I believe that the Roman Catholics do believe that Christ is sacrificed at each Mass anew, and that this is connected with the Teaching of the Transubstantiation, which holds that the Body and Blood of Jesus are literally present in the Bread and Wine of the Eucharist. OTOH, before we blanche at this idea, the scholastics then go ahead and say that the Body and Blood are only present in the Substance not the Accidents of the Bread. Which means they is no actual flesh and blood there, but that it is not a figure of speech either. This is the kind of medieval reasoning which frankly has died a well-deserved death in the modern world. Not even conservatives are much given to this kind of metaphysics, just as there is virtually no real interest in questions of whether Original Sin is passed thru the semen of the man or the egg of the woman. Terista's point is well-made, but she is talking figuratively (I think, I hasten to add). Many people would be loath to think, and sad to think, that Jesus re-suffers the whole of the Crucifixion EVERY time a Mass is held, or as noted here, every time a sinner sins. Let's differentiate between poetic metaphor, and ecclesiasticsl literalism.

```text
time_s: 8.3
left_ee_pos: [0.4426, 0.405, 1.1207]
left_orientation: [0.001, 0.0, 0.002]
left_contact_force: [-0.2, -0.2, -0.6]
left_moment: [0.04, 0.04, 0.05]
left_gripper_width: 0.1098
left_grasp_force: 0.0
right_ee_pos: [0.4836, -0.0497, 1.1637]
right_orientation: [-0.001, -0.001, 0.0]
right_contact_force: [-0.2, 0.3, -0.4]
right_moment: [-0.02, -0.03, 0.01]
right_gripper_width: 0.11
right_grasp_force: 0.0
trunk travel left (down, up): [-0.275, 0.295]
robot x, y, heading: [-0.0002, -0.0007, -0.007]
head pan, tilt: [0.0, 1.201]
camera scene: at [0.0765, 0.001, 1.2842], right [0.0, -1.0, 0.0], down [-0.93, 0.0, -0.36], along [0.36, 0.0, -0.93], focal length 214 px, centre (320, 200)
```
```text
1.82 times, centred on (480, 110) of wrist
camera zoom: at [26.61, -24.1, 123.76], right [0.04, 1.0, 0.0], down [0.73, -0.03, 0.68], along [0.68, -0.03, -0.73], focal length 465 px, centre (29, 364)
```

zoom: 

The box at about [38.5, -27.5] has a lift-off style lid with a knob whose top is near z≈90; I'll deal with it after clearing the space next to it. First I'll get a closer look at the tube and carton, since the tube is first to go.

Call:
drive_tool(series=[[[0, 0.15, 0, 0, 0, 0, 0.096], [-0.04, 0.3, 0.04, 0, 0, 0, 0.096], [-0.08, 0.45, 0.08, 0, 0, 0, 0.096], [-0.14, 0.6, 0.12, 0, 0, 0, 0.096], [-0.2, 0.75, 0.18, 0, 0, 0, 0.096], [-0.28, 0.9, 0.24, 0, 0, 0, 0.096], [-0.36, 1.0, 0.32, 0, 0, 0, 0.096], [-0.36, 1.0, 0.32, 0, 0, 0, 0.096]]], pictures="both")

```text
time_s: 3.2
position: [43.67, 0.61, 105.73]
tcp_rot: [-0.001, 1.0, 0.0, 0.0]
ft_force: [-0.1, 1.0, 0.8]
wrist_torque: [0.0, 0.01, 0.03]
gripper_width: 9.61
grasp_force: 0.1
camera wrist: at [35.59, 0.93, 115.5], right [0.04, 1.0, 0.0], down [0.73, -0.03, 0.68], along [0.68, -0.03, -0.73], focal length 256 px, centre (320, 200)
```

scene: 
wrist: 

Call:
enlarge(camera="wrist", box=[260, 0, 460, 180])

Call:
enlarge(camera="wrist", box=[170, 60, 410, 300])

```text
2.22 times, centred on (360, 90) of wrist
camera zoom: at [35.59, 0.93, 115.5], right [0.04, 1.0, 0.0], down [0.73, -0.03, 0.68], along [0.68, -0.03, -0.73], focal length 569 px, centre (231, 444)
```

As to the idea of Christ's Resurrection negating the value of his Sacrifice, first I've heard of it. Where did this strange idea come from, and what is the reasoning behind it? Jesus tasted of death and suffering as all of us taste it, only in its most grievous manifestation such as none of us have to experience it, please God. This completes His mystical union with humanity, His right to fully call Himself "The Son of Man". His Resurrection prefigures and permits our own resurrection. How does this negate or minimise His Sacrifice? I should have thought that this was the triumph of Life over Death.

MylesP April 7, 2007 AD

My knowledge of the Christian God concept is pretty limited but it appears to me to be a classic shellgame - Jesus is God isn't he? so what's being sacrificed? nothing as far as I can see. --Cgday 10:34, 7 April 2007 (EDT)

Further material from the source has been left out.